Jenny Morrison was used in the 60 Minutes interview to defend Scott Morrison from the criticisms he’s faced as Prime Minister. It was painfully obvious. But the optics of a woman responding on behalf of her husband regarding questions around his leadership failures — particularly regarding women’s issues and in light of criticism from female victims of sexual abuse — felt extremely on the nose.

It discredited the work of incredible women like Higgins and Tame who have been pushing for an end to sexual harassment in Parliament and have fought for female voices like theirs to be heard and respected in the federal institution in the past 12 months.

The Guardian’s Matilda Boseley and others pointed out the tactless optics of this interview on Twitter as the segment aired: “Anyone else feel that starting the interview with a woman apologising for a man’s mistakes is a bit on the nose for this administration?”

“It’s so subtle isn’t it, having Jenny tell us it’s about manners so that we think Grace Tame is the problem, the uncivilised one,” signaled Asylum Seeker Resource Centre founder Kon Karapanagiotidis.

“Yet Grace is the hero of this story and Morrison it’s villain. No amount of spin changes this. One stands for truth, the other bereft of it.”

Others like comedian Dan Illic compared Morrison delegating answering Stefanovic’s questions to Jenny with the way he has delegated the responsibility and response towards the COVID-19 pandemic to the state governments.

It was frustrating but not really surprising that Morrison and his political advisors tried to use his wife to bolster his political defense.

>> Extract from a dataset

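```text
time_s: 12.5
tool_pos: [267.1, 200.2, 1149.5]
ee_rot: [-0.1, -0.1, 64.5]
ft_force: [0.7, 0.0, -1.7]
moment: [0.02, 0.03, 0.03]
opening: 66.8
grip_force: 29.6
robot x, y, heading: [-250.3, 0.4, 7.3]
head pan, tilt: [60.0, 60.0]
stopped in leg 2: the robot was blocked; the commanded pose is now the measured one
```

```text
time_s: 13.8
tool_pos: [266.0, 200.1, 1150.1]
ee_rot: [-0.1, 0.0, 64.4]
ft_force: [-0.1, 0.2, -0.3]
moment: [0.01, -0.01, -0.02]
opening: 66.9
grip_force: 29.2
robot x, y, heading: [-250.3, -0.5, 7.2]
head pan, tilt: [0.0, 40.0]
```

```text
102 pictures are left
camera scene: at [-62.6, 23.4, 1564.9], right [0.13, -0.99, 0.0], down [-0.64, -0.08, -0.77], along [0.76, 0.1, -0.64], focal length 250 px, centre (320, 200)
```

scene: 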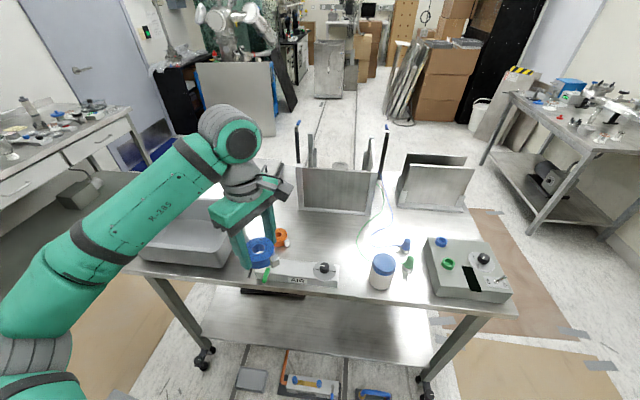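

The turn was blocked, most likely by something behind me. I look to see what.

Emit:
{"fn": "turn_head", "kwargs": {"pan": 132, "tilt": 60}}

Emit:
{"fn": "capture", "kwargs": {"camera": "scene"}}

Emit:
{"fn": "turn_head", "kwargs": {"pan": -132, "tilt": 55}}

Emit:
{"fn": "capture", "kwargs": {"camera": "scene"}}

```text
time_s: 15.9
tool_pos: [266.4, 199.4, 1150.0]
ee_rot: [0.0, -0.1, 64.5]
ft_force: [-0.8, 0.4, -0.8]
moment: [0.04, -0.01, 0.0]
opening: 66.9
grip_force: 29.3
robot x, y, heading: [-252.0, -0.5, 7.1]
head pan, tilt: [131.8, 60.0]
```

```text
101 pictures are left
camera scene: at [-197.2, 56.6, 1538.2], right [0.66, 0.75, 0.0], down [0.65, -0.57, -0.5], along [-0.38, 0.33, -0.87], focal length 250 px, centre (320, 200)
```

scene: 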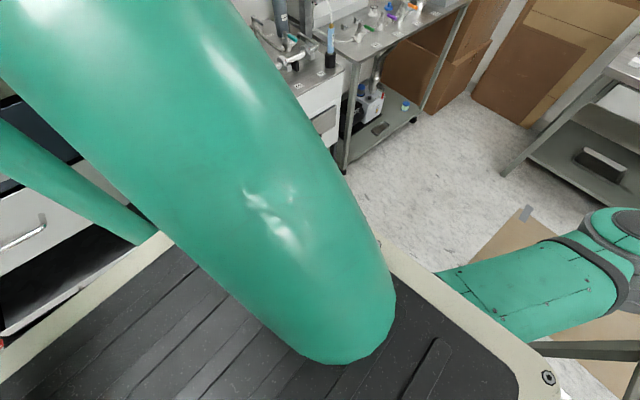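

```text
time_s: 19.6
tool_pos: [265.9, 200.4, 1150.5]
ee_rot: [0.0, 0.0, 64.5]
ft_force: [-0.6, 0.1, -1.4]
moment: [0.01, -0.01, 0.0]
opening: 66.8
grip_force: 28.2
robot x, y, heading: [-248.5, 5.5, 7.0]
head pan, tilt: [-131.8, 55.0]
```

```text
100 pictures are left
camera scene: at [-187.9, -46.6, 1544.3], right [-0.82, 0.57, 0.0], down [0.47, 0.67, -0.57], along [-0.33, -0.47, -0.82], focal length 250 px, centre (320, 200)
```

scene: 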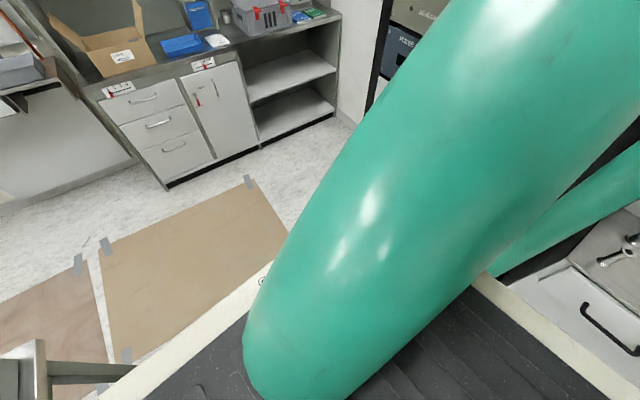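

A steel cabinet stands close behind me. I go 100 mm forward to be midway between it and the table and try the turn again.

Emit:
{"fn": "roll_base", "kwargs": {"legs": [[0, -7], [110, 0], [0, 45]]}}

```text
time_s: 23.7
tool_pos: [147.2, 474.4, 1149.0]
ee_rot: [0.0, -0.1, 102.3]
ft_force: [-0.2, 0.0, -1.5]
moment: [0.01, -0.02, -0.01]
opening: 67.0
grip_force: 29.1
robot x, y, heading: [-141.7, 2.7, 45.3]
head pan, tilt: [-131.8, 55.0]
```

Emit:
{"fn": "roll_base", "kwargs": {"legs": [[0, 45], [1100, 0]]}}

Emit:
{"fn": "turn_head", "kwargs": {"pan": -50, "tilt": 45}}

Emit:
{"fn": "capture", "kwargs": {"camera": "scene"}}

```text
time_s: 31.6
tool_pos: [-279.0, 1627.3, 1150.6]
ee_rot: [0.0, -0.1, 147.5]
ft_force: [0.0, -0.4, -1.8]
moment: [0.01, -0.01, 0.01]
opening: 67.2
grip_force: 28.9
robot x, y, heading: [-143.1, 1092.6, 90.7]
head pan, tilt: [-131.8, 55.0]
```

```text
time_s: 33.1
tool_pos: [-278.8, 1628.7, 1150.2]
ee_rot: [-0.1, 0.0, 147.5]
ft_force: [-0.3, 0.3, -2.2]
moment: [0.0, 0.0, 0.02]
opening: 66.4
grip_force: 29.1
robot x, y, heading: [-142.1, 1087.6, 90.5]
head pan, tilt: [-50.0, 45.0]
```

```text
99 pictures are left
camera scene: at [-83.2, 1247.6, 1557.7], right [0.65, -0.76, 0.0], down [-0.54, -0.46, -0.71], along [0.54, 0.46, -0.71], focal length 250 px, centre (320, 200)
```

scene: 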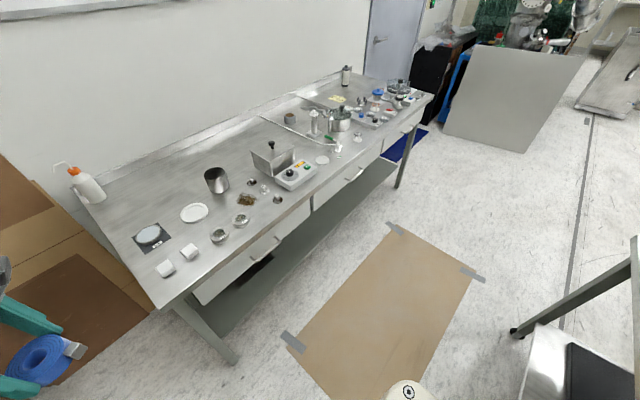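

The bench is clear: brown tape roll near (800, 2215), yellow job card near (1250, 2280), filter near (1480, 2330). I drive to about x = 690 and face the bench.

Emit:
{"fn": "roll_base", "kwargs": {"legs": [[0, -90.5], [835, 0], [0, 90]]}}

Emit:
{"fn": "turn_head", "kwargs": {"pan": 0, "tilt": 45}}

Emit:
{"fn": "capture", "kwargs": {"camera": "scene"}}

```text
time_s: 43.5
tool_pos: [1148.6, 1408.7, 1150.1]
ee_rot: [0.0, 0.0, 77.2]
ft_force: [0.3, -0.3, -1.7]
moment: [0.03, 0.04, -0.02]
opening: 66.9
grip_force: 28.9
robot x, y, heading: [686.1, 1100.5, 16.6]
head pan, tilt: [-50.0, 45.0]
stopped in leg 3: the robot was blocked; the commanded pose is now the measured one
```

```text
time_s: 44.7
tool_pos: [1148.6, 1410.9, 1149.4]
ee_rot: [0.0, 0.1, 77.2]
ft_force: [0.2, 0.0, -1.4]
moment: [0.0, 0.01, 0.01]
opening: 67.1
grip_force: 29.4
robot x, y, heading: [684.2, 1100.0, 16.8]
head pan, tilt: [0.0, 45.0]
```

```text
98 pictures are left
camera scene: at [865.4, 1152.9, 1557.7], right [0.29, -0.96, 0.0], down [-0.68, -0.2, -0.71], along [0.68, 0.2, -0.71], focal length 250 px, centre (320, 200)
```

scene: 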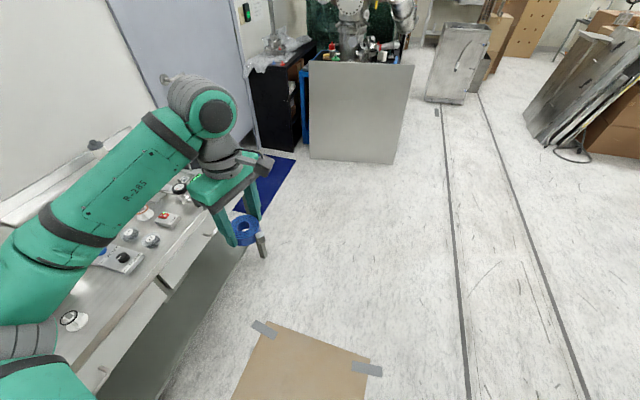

But it was still was very telling of how he viewed the criticism against him.

Morrison later in the program attempted to play the ukulele in front of his wife, kids and Stefanovic. The scene was uncomfortable to watch as is but particularly out of pocket because the ukulele is commonly associated with Hawaii AKA where the Prime Flopster fucked off on a holiday to when the country was on fire in January 2020.

It did not give what the Morrisons thought it would give. It felt even more tactless by the end of the interview when the Morrisons joked with Stefanovic that his comments that they might book a holiday to Hawaii if they lose the election were “too soon”.

But again none of what we saw in Scott Morrison’s 60 Minutes interview surprised us. It just proved my theory that he doesn’t appear to really care what people with views different from him have to say and is focused on marketing himself as the husband of a wife and two kids instead of the Prime Minister who continuously failed to be there for the nation he was elected to lead when he was supposed to.